The Earth Times
BOOK REVIEW
New book tries to illustrate the horrors of the Auschwitz camps
By ERIN TROWBRIDGE(c) Earth Times News Service
Witness: Images of Auschwitz Illustrations by David Olere
Text by Alexandre Oler
WestWind Press
North Richland Hills, Texas, 1998
112 pages
$36.00 hardcover
Those who survived the Holocaust say that to even attempt to describe or convey the absolute horror of Nazi Germany’s treatment of European Jews is impossible. The terror defies words and pictures. Yet few question the necessity of documenting the histories in whatever medium possible so that the ones who died will not be forgotten, the ones who killed will not think themselves absolved and the ones who survived will not feel that their life is without meaning.
“Witness: Images of Auschwitz” is David Olere and Alexandre Oler’s contribution to the growing catalogue of Holocaust testimony. David Olere was one of a handful of prisoners to survive the war who actually worked in the crematoria and gas chambers of Auschwitz. These workers, called Sonderkommando, endured one of the cruelest forms of punishment: collecting and disposing of the collapsed bodies of those who had been gassed in the Auschwitz “showers.” The typical life-span of the Sonderkommando ranged from a few hours to a few weeks.

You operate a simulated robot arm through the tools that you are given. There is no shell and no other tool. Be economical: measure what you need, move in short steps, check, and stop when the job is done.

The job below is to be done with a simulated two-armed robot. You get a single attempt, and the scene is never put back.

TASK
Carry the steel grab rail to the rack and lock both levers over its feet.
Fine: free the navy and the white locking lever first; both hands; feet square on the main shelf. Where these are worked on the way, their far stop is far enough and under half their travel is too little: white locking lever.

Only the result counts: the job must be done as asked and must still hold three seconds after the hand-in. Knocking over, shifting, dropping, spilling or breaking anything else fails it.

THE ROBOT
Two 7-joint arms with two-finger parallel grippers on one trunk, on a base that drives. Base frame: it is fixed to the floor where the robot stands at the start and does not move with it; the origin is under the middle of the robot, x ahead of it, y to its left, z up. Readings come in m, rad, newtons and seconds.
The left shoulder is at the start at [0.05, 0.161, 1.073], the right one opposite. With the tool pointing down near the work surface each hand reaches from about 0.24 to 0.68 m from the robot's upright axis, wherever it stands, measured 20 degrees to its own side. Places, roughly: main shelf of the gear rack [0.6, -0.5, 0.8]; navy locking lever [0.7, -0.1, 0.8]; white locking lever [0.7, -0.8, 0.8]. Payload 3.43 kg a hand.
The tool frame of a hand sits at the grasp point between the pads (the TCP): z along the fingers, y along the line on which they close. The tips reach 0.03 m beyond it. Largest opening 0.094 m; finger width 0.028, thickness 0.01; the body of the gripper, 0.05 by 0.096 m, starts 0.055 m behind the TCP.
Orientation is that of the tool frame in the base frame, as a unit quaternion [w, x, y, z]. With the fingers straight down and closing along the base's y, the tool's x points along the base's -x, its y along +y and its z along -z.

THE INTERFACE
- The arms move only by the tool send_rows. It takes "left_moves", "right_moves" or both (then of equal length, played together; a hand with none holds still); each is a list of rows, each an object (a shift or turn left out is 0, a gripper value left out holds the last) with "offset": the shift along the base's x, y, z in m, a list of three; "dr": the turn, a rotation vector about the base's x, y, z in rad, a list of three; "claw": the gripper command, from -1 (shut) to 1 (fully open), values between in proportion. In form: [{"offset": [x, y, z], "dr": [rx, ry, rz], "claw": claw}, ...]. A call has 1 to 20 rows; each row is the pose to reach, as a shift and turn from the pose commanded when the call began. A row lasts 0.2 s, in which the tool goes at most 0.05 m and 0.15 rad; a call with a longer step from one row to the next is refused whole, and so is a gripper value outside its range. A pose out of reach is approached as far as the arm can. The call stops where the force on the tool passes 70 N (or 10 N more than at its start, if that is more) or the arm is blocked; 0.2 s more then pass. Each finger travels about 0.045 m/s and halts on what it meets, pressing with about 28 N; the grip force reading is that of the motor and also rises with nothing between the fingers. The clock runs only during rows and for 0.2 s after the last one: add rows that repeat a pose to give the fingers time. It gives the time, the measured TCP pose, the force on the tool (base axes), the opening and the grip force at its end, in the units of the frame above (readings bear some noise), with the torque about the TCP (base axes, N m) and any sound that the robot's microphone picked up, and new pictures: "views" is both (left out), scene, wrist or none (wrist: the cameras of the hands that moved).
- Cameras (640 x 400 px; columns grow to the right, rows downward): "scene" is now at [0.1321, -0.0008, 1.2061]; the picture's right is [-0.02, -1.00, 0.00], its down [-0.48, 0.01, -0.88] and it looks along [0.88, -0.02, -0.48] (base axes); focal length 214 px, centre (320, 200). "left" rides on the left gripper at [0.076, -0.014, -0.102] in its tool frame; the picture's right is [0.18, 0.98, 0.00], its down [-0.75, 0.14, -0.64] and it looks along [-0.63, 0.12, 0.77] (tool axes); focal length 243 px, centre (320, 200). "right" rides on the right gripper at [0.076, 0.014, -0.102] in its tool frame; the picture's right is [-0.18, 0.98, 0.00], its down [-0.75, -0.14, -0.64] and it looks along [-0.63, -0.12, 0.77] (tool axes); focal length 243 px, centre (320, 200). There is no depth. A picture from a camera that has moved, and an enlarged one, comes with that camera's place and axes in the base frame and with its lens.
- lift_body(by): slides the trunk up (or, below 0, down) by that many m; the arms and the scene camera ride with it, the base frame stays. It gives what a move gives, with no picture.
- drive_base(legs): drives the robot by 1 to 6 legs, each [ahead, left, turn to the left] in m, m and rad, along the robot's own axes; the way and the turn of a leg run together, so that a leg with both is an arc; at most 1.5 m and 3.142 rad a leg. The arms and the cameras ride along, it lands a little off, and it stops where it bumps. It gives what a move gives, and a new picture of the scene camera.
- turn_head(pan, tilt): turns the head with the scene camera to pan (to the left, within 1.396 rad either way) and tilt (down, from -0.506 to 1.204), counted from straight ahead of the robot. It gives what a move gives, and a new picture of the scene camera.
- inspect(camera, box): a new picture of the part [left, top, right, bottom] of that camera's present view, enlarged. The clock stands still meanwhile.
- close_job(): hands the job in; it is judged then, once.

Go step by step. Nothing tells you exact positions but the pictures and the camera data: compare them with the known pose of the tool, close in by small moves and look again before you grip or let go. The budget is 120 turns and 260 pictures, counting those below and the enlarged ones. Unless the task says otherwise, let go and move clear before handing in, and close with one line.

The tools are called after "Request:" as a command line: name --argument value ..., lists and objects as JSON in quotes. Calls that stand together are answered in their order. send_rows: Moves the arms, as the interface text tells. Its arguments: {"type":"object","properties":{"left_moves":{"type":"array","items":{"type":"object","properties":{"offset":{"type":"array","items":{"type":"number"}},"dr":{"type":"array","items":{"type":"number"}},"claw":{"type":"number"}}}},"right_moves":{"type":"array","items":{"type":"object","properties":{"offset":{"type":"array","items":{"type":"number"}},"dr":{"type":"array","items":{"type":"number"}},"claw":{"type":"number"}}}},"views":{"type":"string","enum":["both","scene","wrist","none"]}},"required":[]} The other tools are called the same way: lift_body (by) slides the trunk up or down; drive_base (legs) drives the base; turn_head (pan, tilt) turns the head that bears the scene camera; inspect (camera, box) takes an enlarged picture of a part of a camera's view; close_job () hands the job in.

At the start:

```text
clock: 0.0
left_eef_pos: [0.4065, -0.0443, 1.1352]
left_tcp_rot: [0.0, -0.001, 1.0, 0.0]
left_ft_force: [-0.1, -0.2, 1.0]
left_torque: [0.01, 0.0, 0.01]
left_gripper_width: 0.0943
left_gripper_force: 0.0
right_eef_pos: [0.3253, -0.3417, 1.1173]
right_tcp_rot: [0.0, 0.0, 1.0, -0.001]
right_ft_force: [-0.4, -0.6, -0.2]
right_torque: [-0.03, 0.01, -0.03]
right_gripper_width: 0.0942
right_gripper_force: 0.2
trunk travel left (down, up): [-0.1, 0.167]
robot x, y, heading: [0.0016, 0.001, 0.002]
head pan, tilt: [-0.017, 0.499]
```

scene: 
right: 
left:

David Olere, a Jewish artist from Poland, was arrested in 1943 in France and sent to Auschwitz for two years, until the war’s end in 1945. The 48 illustrations in “Witness” constitute the only known visual record of what actually went on within the crematoria and other places that no photographer entered until after the war. The text has been carefully recreated by Alexandre Oler, the illustrator’s son, based on his father’s experiences.
“David Olere is the only artist in the world who survived working in the crematorium of Auschwitz-Birkenau with the will and talent to deliver a visual and accurate testimony,” writes Serge Klarsfeld, a war-crimes investigator, in the foreword to “Witness.” He adds that the artist’s son “offers his altogether realistic and poetic comments about his father’s work.”
[…]
The illustrations, in their absolute accuracy, defy reason in their impact. A painfully despondent blue drawing of men sitting, heads bowed, packing long tresses of blonde curls into sacks is shot through with a white light emanating from a window behind the prisoners, assuring the reader that this illustration in its dark, murky colors is not a nightmare imagined. The reality, the light of day, bears down upon their bowed heads. Gruesome pictures showing the grotesque experiments prisoners were subjected to by Nazi doctors leave little doubt as to the absolute barbarity of Mengele and his cohorts.
“Witness: Images of Auschwitz” is not an easy book. Its contents demand consideration of the darkest or, perhaps, most banal characteristics of humanity that allowed the Nazis to kill, the Jews to die and the millions to stand by silently without raising a word of protest. Though the reality the book imparts is nothing less than brutal, it bears terrifying witness to one of the most extreme experiences suffered through the Holocaust. It may not let the reader sleep peacefully, but it ensures that the memory of the six million slain Jews will also not be easily forgotten. Perhaps accomplishing the most crucial and traumatic task a survivor could be asked to carry out. “Witness,” above all else, bespeaks courage in its telling.